PAGE EXTRACT:
[Start]
Saint Clair Power Plant | |
---|---|
Country | United States |
Location | East China, St. Clair County, Michigan |
Coordinates | 42°45′52″N 82°28′21″W / 42.76444°N 82.47250°W |
Status | Operational |
Commission date | Unit 1: August, 1953 Unit 2: November, 1953 Unit 3: June, 1954 Unit 4: October, 1954 Unit 6: April, 1961 Unit 7: April, 1969 Oil turbine: May, 1968 2 internal combustion generators: December, 1970 |
Decommission date | Unit 5: 1979
Unit 4: 2017 Unit 1: 2019 Units 2, 3, 6, 7: May 2022[1] |
Owner(s) | Detroit Edison |
Thermal power station | |
Primary fuel | Subbituminous coal, distillate fuel oil |
Cooling source | St. Clair River |
Power generation | |
Units operational | 6 |
Nameplate capacity | 1,928 MWe |
At one time, St. Clair Power Plant was the world's largest. |
The Saint Clair Power Plant was a major coal- and oil-fired power plant owned by DTE Electric, a subsidiary of DTE Energy. It was located in St. Clair County, Michigan, on the west bank of St. Clair River. The plant was across M-29 from the newer Belle River Power Plant in East China, Michigan. The first four units of St. Clair were built in 1953–1954.[2] Since then, three more generating units were added to the plant. The St. Clair Power Plant generated 1982 megawatts in total.[3] It was Detroit Edison's second largest power producer.[4] The power plant has a large impact on the local economy, employing about 300 workers.[5] The plant shut down in May 2022.[6]
Units
A total of seven coal-fired boilers were ultimately built at St. Clair, although only six remain operational.
[End]
COLLECTED DATA:
[Start]
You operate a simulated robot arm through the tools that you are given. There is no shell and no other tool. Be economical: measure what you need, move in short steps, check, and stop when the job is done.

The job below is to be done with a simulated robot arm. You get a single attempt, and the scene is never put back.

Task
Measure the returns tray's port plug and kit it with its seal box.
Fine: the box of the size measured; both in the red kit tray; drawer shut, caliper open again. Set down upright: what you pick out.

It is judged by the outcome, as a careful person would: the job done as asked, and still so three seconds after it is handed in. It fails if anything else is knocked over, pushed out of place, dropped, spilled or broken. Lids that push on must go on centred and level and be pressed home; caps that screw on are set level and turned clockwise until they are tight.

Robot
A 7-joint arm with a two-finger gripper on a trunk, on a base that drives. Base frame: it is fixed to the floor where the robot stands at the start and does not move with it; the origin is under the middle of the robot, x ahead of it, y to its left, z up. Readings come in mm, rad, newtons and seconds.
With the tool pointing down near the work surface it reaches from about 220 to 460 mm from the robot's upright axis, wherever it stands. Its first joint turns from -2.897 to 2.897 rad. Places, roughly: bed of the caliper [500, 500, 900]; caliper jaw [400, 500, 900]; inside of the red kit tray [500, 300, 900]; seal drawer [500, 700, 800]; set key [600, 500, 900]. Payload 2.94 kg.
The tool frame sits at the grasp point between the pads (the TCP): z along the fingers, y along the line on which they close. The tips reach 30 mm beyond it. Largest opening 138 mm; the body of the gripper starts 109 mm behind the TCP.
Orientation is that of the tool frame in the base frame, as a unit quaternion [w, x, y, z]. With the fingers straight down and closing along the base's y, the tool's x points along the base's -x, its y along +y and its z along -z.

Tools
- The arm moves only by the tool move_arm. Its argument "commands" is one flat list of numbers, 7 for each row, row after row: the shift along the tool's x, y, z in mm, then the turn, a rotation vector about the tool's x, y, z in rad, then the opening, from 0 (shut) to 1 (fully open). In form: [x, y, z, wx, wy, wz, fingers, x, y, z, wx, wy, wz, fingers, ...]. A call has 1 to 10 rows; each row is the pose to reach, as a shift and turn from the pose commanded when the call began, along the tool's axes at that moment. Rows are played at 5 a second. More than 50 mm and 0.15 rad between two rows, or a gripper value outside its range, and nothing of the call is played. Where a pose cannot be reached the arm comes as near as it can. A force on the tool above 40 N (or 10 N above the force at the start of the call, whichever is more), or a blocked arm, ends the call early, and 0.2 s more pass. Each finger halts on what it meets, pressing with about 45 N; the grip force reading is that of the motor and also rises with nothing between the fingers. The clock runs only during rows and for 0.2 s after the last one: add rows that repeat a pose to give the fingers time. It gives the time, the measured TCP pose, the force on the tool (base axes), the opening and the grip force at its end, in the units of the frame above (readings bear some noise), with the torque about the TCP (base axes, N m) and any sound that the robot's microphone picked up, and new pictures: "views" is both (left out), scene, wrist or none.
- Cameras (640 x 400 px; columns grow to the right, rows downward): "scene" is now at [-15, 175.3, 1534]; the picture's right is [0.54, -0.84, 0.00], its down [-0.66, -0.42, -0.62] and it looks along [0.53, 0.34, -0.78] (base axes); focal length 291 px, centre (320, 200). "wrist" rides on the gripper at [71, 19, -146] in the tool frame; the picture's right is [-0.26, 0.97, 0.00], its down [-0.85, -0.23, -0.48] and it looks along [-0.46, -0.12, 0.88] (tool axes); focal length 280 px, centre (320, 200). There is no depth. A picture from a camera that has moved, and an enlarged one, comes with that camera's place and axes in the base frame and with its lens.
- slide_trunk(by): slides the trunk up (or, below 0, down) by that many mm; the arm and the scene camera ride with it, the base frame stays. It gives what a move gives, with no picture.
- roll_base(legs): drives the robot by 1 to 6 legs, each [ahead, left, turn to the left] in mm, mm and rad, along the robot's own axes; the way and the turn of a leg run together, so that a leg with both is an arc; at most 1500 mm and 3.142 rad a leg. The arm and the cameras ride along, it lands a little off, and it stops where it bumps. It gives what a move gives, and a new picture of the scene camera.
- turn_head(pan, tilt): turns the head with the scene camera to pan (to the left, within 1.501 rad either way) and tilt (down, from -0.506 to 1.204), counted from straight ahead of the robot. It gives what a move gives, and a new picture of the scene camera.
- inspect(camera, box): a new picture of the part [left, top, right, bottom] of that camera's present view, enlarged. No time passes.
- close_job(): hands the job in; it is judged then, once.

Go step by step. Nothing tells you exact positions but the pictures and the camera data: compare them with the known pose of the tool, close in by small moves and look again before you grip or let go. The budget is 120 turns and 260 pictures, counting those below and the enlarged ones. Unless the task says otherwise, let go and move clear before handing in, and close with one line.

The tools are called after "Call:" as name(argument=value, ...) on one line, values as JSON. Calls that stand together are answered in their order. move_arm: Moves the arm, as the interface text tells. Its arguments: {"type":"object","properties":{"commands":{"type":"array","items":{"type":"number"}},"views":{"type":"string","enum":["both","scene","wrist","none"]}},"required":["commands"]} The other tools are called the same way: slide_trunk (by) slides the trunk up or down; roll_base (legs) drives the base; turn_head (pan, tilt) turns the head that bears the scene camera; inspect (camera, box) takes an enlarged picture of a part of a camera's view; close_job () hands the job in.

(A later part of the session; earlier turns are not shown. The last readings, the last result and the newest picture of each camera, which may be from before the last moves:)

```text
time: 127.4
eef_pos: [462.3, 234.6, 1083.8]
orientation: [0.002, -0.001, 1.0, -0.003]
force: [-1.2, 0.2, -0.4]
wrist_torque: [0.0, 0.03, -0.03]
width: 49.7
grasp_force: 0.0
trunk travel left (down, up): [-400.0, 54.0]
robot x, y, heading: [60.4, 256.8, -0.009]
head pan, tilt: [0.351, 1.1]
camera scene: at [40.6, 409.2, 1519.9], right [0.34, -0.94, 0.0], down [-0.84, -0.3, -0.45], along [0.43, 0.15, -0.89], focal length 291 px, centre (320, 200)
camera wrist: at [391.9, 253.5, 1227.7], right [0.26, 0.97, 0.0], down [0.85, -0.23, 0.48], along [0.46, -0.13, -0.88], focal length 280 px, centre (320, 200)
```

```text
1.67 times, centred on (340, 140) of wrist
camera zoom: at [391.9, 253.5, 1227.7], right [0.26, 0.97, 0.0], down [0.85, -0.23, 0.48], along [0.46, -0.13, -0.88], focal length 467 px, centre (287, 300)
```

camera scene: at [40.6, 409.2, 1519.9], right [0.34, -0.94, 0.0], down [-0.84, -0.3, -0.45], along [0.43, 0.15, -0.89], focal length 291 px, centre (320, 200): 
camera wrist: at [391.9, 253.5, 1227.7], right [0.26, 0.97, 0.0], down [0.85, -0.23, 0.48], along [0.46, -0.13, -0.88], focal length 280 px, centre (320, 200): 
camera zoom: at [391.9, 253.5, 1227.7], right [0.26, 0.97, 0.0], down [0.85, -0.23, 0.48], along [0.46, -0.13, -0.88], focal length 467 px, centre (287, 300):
[End]
THE PROBLEM:
Set down the page extract once more as it stands.

WRITTEN SOLUTION:
Saint Clair Power Plant | |
---|---|
Country | United States |
Location | East China, St. Clair County, Michigan |
Coordinates | 42°45′52″N 82°28′21″W / 42.76444°N 82.47250°W |
Status | Operational |
Commission date | Unit 1: August, 1953 Unit 2: November, 1953 Unit 3: June, 1954 Unit 4: October, 1954 Unit 6: April, 1961 Unit 7: April, 1969 Oil turbine: May, 1968 2 internal combustion generators: December, 1970 |
Decommission date | Unit 5: 1979
Unit 4: 2017 Unit 1: 2019 Units 2, 3, 6, 7: May 2022[1] |
Owner(s) | Detroit Edison |
Thermal power station | |
Primary fuel | Subbituminous coal, distillate fuel oil |
Cooling source | St. Clair River |
Power generation | |
Units operational | 6 |
Nameplate capacity | 1,928 MWe |
At one time, St. Clair Power Plant was the world's largest. |
The Saint Clair Power Plant was a major coal- and oil-fired power plant owned by DTE Electric, a subsidiary of DTE Energy. It was located in St. Clair County, Michigan, on the west bank of St. Clair River. The plant was across M-29 from the newer Belle River Power Plant in East China, Michigan. The first four units of St. Clair were built in 1953–1954.[2] Since then, three more generating units were added to the plant. The St. Clair Power Plant generated 1982 megawatts in total.[3] It was Detroit Edison's second largest power producer.[4] The power plant has a large impact on the local economy, employing about 300 workers.[5] The plant shut down in May 2022.[6]
Units
A total of seven coal-fired boilers were ultimately built at St. Clair, although only six remain operational.